### [Problem]
Pick up the extract to read at the point where it stops and go on.

### [Supplied information]
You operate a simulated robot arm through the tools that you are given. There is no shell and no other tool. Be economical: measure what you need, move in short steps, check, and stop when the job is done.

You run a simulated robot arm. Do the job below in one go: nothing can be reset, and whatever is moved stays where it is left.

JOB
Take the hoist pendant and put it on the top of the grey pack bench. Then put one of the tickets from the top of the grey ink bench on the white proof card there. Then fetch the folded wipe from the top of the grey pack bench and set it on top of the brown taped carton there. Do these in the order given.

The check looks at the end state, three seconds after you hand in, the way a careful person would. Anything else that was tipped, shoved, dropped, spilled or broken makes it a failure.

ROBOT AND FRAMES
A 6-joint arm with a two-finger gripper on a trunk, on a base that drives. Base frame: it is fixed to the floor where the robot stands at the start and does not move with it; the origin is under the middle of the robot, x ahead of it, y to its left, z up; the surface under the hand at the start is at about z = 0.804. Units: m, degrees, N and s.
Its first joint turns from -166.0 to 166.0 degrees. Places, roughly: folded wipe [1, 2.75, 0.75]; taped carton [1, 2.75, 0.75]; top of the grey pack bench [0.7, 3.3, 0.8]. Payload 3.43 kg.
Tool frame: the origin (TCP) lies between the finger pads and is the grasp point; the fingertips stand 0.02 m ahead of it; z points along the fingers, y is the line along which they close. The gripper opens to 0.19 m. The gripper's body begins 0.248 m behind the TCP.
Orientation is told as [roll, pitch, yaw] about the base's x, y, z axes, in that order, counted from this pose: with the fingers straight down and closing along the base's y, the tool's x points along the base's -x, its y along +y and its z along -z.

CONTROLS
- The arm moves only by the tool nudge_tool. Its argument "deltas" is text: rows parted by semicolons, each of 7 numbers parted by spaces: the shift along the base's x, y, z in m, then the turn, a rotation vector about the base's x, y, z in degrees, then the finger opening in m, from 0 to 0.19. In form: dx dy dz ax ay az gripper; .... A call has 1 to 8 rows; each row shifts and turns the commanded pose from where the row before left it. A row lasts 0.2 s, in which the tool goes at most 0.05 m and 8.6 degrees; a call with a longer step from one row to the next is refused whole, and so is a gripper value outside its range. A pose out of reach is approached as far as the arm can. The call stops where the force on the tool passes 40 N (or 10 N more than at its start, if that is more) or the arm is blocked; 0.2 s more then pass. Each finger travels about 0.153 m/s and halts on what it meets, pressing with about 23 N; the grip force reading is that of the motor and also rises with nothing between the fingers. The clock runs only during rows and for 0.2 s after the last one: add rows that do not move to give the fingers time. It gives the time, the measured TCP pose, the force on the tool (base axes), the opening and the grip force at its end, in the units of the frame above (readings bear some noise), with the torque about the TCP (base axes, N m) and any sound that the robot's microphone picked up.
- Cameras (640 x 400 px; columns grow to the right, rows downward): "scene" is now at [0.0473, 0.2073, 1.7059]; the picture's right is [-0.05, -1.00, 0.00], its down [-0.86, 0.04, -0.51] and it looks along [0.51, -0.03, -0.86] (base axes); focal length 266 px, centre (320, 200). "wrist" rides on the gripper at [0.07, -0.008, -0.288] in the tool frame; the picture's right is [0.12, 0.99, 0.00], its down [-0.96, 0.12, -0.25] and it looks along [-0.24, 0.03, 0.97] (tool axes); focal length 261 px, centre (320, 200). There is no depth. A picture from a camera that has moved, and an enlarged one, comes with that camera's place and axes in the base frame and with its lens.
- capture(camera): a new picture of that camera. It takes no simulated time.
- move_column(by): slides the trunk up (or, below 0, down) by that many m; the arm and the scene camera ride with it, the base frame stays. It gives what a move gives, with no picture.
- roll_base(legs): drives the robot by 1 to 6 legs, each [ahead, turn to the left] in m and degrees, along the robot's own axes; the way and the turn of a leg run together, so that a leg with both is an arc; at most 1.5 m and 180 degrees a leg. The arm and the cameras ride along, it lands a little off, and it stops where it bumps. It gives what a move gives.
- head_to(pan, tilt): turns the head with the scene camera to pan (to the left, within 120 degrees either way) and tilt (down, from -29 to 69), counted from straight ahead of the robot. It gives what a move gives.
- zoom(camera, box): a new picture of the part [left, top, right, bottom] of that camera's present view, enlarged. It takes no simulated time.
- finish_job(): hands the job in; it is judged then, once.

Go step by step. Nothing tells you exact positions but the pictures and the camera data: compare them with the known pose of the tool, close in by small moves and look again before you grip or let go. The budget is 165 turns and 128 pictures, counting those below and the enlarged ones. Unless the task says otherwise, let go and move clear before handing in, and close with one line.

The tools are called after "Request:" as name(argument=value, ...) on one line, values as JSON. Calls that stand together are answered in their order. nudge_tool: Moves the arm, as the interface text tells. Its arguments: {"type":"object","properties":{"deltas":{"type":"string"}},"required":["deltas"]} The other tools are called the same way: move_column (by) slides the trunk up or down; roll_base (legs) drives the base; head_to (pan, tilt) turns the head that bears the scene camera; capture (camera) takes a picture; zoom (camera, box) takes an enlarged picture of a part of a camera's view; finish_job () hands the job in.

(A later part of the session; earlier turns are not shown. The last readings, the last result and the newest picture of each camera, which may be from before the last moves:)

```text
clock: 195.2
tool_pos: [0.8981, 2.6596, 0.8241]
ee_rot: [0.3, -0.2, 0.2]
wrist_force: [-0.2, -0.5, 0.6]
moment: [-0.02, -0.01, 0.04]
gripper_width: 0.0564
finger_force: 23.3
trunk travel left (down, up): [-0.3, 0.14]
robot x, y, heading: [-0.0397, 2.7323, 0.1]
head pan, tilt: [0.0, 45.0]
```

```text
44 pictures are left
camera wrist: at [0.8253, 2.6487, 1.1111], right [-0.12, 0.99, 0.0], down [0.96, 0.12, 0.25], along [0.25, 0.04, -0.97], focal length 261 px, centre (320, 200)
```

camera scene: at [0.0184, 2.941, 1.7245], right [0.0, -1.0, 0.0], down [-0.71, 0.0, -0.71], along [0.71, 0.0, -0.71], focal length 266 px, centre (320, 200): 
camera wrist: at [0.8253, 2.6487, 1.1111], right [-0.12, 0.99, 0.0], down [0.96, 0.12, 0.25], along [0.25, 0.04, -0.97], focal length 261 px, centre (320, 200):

### [Extract to read]
Today’s RV review is of the 2022 Jayco White Hawk 25MBH, a new floor plan with some nifty features. Funny thing—as a kid I got more excited the closer it got to Christmas. Now I have almost the same feeling when I see an RV floor plan I haven’t seen before.
Either I am getting weirder or RVs are getting more exciting. Let’s not have a poll on this.
The Jayco White Hawk line is sort of a mid-priced, mid-size travel trailer line that features laminated construction utilizing Azdel substrates in the build. Like all Jayco towables, this one has some real standout features that make these worth considering.
One of those features is that these are certified to be usable in temperatures from 0°–100° F. But Jayco does this differently than some makers. Their certification is done with the slide rooms out, as you would do if you were actually camping in the trailer.
Makes a lot of sense.
Jayco has a longer warranty than most
Another aspect of Jayco products that I like is their warranty, which is two years on the trailer itself and three years on the structure. This is much longer than most.
Further, Jayco incorporates safety features including the trailer’s being prewired for side-view and backup cameras. Another nice safety item is the fact that the side and top corner marker lights flash with the turn signals. Good stuff.
In addition to just Jayco-specific advantages, this trailer is an unusual combination of floor plan features.
Up front there’s a Murphy bed, which I know is a deal breaker for many based on your feedback here. If that weren’t enough of a curse against this unit for some, it also is a smaller “camp queen” when it’s deployed for sleeping, at 60” X 75”.
Having had a Murphy bed camper, I like them because you get the couch in the day and the bed at night fully utilizing the space. Further, the couch in this that is below the Murphy bed has some pretty trick features including a slot beneath the cushion where you can slide a folding table in. This is a great use of space.
But wait. There’s more. There are also two drawers at the base of the couch. They’ve really taken advantage of every ounce of space available.
Another thing I like about this camper is the number of choices, starting with the dining area.
You can get this with a theater seat. You can get this with a dinette. Or you can get this with a free-standing table with two proper dining chairs and an ottoman. This is my favorite.
The reason I like this is that the ottoman isn’t attached, so you can use it with the couch at the front. You can use it as a seat for the dining table. It has storage inside it. So, flexibility, again.
While you’re choosing, you’ll also have the opportunity to choose between two different interior design packages. This is nice because you can choose to closer match your own style rather than the usual choice of take it or leave it.
More, more, more
Where this floor plan also shines is in the rear bunk. The lower bunk can flip up and there’s a half door at the rear. This makes a great spot to bring in cargo when in transit, and you can bring along some really long items. Think a two-person kayak, for example.

### [Task output]
The axles on this are spread further apart. Some delivery drivers have told me this really does make a difference with towing. Further, Jayco uses Goodyear Endurance travel trailer tires—another plus.
The kitchen in this is unusual only in that there is a long countertop that accommodates the sink and stove. Further, it extends above an electric fireplace at a taller height. This could make a good serving place.
Another choice is given in the form of keeping things cool. You can have the traditional propane-electric RV fridge or a newfangled 12-volt compressor model.
A few things that are consistent with the Jayco line that I am not fond of include the use of a smaller oven, of course, which is especially disappointing in a bunk model trailer. There’s also just a worthless fan in the bathroom. Bummer. But that’s pretty typical of most trailers.
With all the good choices given, I wish more companies would offer either no oven or the ability to buy the larger one. I know plenty of RVers who would make the no-oven choice, quite frankly. I realize, though, that this would mean multiple cabinet builds, which starts to complicate things.
Another thing, whoever it is that has convinced the RV industry that windshields in travel trailers is a good idea, please direct yourself to the lion exhibit at your local zoo and wear a suit of bacon. Seriously, this is the worst possible scenario—a windshield when you don’t want it and none when you do. Dumb.
Boondocking and travel access
This was a surprise, considering the Murphy bed and the size of the slide. But the whole trailer is completely usable with the slide in. You can fold down the Murphy bed and sleep in it. You can get to the entire kitchen and even the bathroom. In fact, there’s still plenty of space for long cargo with the slide in.
There’s a lot of water storage aboard this rig, with 55 gallons of fresh water available. Further, you can get this with a 190-watt solar panel and still have the propane-electric RV fridge, so you could maximize boondocking if that’s your style.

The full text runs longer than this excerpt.